Features

Landmarks, Downtown Plan Panel Hold Joint Meeting

By Richard Brenneman
Tuesday May 30, 2006

 

Members of the Landmarks Preservation Commission (LPC) and the Downtown Area Plan Advisory Committee (DAPAC) will hold a joint meeting Wednesday night on the future of historic preservation in the city center. 

Following the session, DAPAC members will conduct their own meeting to offer comments on UC Berkeley’s massive building campaign at and near Memorial Stadium. 

The commission will meet again the following evening, this time to handle more routine items. 

Both meetings begin at 7 p.m. in the North Berkeley Senior Center, 1901 Hearst Ave. at Martin Luther King Jr. Way. 

Wednesday night, following an introduction by LPC Chair Robert Johnson and DAPAC Chair Will Travis, the panels will hear from a series of speakers, starting with Austene Hall of the Berkeley Architectural Heritage Association. 

Two speakers from Architectural Resources Group, a San Francisco firm specializing in projects involving historical resources, will speak on economic development and preservation and the assessment of historic resources in the downtown area. 

That firm has been hired by the city to conduct a survey of historical buildings and other resources in the expanded downtown planning area. 

Donlyn Lyndon, a UC Berkeley architecture professor and editor of PLACES magazine, will speak on contextual design. 

Following a joint discussion by members of the two city panels, the LPC will adjourn and DAPAC members will provide their comments on the draft Environmental Impact Report on the university’s southeast quadrant projects as they may impact the downtown. 

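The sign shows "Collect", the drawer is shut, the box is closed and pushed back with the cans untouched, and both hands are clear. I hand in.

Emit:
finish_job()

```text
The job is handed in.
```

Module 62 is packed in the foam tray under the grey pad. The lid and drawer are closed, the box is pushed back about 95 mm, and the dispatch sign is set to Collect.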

Besides a massive retrofit and remodel of the stadium, the university is planning a major athletic training center abutting the stadium, an underground parking lot and a new office and meeting facility to unite functions of its law and business schools. 

 

Thursday meeting 

Commissioners will face a full agenda Thursday night, including landmarking proposals for two threatened buildings at UC and Berkeley’s equally threatened Iceland. 

The campus structures are Memorial Stadium—which is the subject of a planned major renovation that would gut the interior and add an above-the-rim structure with luxury skyboxes and press rooms—and the Bevatron at Lawrence Berkeley National Laboratory. 

Among the other items on the agenda is a hearing on the draft environmental impact report for the proposed block-square, five-story condominium-over-commercial complex planned for 700 University Ave.